Nicholas Valentino, the Donald R. Kinder Collegiate Professor of Political Science and Research Professor in the Center for Political Studies at the University of Michigan, is among the 252 leaders chosen for the 2026 class of the American Academy of Arts and Sciences.
Nicholas Valentino currently serves as a PI of the American National Election Studies (ANES). He was President of the International Society for Political Psychology from 2019-2020 and has served on the American National Election Studies Board since 2010, becoming Associate PI in 2018.
Valentino specializes in political psychological approaches to understanding public opinion formation, socialization, information seeking, and electoral participation. His work employs experimental methods, surveys, and content analyses of political communication.

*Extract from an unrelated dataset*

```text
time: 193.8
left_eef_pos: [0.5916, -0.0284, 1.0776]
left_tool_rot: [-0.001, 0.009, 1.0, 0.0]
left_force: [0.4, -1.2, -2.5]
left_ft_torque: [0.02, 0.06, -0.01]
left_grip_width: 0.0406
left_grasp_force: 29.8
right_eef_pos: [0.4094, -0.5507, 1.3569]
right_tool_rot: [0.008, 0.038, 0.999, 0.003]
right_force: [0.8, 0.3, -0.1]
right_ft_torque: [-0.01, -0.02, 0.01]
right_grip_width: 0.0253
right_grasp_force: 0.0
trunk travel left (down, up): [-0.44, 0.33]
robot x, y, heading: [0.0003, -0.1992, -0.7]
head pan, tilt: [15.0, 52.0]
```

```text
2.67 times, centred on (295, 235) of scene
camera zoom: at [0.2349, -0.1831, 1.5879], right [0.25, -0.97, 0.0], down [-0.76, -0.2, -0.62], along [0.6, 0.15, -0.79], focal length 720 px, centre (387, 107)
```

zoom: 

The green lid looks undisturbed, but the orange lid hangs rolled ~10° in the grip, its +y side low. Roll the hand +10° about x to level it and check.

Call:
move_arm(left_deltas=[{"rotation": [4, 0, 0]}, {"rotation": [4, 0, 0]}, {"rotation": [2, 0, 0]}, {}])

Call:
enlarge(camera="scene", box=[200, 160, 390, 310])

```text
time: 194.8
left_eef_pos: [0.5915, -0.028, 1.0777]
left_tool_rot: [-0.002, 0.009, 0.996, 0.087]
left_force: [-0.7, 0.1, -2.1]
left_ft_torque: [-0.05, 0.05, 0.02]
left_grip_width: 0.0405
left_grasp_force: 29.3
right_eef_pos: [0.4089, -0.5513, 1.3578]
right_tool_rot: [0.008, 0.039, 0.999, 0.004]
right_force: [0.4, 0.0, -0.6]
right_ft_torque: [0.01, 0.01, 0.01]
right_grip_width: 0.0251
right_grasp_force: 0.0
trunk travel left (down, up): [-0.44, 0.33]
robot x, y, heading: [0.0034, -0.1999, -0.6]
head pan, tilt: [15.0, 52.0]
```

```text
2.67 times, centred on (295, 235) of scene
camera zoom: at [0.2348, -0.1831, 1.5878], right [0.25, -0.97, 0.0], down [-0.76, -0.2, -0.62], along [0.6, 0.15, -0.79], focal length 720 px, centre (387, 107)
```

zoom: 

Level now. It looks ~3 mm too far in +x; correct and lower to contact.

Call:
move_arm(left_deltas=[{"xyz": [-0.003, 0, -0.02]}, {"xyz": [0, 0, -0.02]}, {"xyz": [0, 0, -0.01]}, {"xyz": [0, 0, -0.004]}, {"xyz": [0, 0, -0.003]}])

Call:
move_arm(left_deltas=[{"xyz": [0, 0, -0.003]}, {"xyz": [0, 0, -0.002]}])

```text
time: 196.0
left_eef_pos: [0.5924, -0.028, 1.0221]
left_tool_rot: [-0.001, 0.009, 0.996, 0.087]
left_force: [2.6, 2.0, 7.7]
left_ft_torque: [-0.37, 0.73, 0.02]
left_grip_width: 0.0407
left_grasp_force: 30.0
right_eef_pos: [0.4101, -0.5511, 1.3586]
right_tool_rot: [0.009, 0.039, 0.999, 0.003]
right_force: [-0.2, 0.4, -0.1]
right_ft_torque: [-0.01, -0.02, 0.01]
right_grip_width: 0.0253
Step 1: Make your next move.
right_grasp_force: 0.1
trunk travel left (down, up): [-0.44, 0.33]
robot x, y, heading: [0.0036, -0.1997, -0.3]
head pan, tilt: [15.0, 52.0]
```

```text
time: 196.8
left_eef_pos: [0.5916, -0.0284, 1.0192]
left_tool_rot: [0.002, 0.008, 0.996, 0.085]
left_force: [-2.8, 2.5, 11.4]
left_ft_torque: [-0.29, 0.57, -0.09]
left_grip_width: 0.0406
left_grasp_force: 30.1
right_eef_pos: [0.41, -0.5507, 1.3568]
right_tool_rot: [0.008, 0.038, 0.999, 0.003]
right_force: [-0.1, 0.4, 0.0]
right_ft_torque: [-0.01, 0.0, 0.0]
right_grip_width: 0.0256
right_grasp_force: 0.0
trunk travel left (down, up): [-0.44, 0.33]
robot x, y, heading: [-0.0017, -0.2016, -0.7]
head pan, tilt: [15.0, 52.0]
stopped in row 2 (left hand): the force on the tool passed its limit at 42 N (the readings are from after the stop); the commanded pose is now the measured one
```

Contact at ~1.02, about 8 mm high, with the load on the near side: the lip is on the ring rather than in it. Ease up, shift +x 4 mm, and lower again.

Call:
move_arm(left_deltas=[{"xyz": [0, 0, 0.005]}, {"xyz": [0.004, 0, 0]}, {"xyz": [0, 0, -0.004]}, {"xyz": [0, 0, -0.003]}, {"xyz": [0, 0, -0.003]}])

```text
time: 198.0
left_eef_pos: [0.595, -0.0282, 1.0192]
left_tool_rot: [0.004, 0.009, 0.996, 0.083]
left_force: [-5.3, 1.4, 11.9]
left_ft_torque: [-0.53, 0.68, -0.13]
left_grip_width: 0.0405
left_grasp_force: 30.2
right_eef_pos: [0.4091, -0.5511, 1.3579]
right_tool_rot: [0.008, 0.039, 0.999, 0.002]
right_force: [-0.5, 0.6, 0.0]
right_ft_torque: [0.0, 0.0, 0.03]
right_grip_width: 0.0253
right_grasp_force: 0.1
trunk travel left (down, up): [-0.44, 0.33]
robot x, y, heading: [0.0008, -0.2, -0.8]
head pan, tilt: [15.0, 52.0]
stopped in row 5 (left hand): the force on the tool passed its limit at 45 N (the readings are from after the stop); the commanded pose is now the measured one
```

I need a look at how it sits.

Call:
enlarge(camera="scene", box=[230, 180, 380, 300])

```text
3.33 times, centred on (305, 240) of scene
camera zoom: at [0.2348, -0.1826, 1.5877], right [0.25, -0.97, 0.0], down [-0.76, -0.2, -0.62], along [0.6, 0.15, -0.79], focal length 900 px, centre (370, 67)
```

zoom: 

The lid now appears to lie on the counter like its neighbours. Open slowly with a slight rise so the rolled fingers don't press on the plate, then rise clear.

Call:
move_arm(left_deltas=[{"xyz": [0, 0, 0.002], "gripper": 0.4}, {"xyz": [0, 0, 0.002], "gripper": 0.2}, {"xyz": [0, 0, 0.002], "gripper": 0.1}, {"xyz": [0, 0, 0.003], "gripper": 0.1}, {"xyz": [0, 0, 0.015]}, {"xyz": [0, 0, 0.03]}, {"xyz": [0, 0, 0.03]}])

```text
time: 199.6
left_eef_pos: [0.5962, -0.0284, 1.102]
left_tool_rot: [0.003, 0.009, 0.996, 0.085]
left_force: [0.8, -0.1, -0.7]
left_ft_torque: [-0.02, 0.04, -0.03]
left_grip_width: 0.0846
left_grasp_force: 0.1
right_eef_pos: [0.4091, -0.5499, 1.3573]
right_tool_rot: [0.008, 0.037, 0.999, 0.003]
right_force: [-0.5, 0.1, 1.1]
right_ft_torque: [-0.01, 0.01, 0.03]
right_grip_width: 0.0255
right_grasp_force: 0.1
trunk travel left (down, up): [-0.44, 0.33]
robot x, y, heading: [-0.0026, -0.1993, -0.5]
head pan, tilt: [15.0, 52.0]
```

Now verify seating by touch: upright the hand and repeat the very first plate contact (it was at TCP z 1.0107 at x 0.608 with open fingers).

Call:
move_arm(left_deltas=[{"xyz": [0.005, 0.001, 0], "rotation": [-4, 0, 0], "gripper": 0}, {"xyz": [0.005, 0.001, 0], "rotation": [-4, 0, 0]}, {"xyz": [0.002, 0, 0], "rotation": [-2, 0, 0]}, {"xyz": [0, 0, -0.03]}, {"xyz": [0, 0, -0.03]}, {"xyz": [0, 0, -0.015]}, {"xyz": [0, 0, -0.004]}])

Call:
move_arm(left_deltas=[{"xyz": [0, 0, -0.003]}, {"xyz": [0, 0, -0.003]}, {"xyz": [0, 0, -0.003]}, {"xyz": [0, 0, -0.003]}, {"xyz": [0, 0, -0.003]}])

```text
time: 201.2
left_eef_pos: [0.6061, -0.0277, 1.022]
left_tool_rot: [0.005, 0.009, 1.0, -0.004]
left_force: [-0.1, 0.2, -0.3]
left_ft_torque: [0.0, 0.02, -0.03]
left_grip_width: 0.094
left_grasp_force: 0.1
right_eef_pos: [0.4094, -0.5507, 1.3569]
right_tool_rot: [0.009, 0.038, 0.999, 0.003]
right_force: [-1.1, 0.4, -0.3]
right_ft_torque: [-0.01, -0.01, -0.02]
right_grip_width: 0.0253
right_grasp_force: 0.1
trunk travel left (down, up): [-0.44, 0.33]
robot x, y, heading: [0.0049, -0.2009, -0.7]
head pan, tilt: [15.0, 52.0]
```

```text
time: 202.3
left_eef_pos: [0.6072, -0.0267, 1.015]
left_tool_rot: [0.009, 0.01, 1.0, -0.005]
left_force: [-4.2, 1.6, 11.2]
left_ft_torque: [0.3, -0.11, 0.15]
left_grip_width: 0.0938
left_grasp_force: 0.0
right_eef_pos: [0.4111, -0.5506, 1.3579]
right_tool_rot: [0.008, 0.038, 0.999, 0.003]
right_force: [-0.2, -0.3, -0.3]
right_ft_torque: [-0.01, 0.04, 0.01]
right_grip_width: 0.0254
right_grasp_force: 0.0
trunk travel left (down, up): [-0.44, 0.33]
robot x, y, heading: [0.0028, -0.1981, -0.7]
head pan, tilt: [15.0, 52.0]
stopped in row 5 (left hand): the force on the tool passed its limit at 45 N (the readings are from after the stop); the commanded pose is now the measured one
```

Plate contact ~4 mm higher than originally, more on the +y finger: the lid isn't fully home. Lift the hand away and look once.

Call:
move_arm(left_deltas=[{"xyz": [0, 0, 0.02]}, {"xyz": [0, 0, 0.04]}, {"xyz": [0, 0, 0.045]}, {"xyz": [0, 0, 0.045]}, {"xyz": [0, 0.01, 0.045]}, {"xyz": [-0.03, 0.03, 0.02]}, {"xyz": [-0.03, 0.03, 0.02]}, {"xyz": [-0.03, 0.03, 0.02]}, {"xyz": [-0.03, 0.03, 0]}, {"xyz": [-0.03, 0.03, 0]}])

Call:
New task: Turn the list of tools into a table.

The research has focused on the intersecting roles of racial attitudes and public emotions, especially the distinct power of anger versus fear. He has also written extensively on the causes and consequences of empathy for ethnic outgroups, the focus of his award-winning book with Cigdem Sirin and Jose Villalobos, Seeing Us in Them: Social Divisions and the Politics of Group Empathy (Cambridge University Press 2021, with Cigdem Sirin and Jose Villalobos).
Valentino has been previously recognized with the Rackham Distinguished Graduate Mentoring Award (University of Michigan, 2024), the Tronstein Award for Undergraduate Teaching in Political Science (University of Michigan, 2017), and the Erik H. Erikson Award for Early Career Research Achievement (International Society of Political Psychology, 2005).
Valentino is one of three scholars from the University of Michigan elected to the Academy this year, with Derek Peterson (History) and Rada Mihalcea (Computer Sciences).
The Academy, chartered in 1780, was established to recognize accomplished individuals and engage them in addressing the greatest challenges facing the young republic. The first members elected to the Academy include George Washington, who said – in his first annual message to Congress in 1790 – “Knowledge is in every country the surest basis of public happiness.”